Cellular Phenotypic Transformation in Heart Failure Caused by Coronary Heart Disease and Dilated Cardiomyopathy: Delineating at Single-Cell Level
Luojiang Zhu,
Wen Wang,
Changzhen Ren,
Yangkai Wang,
Guanghao Zhang,
Jianmin Liu,
Weizhong Wang
Affiliations
Luojiang Zhu
Neurovascular Center, Changhai Hospital, Naval Medical University (Second Military Medical University), Shanghai 200433, China
Wen Wang
Department of Marine Biomedicine and Polar Medicine, Naval Medical Center, Naval Medical University (Second Military Medical University), Shanghai 200433, China
Changzhen Ren
Department of Marine Biomedicine and Polar Medicine, Naval Medical Center, Naval Medical University (Second Military Medical University), Shanghai 200433, China
Yangkai Wang
Department of Marine Biomedicine and Polar Medicine, Naval Medical Center, Naval Medical University (Second Military Medical University), Shanghai 200433, China
Guanghao Zhang
Neurovascular Center, Changhai Hospital, Naval Medical University (Second Military Medical University), Shanghai 200433, China
Jianmin Liu
Neurovascular Center, Changhai Hospital, Naval Medical University (Second Military Medical University), Shanghai 200433, China
Weizhong Wang
Department of Marine Biomedicine and Polar Medicine, Naval Medical Center, Naval Medical University (Second Military Medical University), Shanghai 200433, China
Heart failure (HF) is known as the final manifestation of cardiovascular diseases.
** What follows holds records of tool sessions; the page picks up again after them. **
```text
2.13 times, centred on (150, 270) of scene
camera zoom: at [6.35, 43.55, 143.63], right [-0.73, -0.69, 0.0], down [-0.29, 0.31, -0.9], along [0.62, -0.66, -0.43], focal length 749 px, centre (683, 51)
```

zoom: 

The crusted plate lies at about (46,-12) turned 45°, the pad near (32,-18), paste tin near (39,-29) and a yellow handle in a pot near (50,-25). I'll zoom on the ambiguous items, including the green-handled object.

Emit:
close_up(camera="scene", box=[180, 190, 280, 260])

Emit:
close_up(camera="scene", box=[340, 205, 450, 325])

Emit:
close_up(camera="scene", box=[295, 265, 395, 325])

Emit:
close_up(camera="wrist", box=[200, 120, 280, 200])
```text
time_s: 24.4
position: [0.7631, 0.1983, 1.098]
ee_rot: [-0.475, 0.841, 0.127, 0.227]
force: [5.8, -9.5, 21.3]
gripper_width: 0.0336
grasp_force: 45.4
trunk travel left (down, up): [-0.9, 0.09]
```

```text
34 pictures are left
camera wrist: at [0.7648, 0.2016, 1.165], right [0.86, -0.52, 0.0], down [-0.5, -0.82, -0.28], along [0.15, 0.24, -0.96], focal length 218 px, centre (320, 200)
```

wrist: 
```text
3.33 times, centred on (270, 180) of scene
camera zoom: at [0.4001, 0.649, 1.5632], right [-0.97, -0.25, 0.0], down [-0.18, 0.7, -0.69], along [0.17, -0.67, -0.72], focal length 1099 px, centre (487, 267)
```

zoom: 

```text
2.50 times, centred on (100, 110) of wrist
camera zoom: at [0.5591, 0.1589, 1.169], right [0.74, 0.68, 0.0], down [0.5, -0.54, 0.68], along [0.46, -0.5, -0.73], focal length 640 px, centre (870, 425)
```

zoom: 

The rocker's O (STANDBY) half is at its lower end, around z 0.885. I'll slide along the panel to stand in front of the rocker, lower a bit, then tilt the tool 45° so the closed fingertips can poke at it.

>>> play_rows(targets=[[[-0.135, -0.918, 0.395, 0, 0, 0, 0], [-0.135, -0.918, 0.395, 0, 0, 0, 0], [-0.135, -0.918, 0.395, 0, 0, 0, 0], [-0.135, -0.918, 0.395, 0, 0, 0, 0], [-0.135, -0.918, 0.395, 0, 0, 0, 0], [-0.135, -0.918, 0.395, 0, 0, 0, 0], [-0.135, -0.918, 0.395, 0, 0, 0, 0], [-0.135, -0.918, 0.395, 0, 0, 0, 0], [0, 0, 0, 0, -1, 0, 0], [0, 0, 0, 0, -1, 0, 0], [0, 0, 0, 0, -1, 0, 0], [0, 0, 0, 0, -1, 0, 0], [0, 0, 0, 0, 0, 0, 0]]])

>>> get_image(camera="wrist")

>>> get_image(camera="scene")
Although cellular heterogeneity of the heart is well understood, the phenotypic transformation of cardiac cells in progress of HF remains obscure. This study aimed to analyze phenotypic transformation of cardiac cells in HF through human single-cell RNA transcriptome profile. Here, phenotypic transformation of cardiomyocytes (CMs), endothelial cells (ECs), and fibroblasts was identified by data analysis and animal experiments. Abnormal myosin subunits including the decrease in Myosin Heavy Chain 6, Myosin Light Chain 7 and the increase in Myosin Heavy Chain 7 were found in CMs. Two disease phenotypes of ECs named inflammatory ECs and muscularized ECs were identified. In addition, myofibroblast was increased in HF and highly associated with abnormal extracellular matrix. Our study proposed an integrated map of phenotypic transformation of cardiac cells and highlighted the intercellular communication in HF. This detailed definition of cellular transformation will facilitate cell-based mapping of novel interventional targets for the treatment of HF.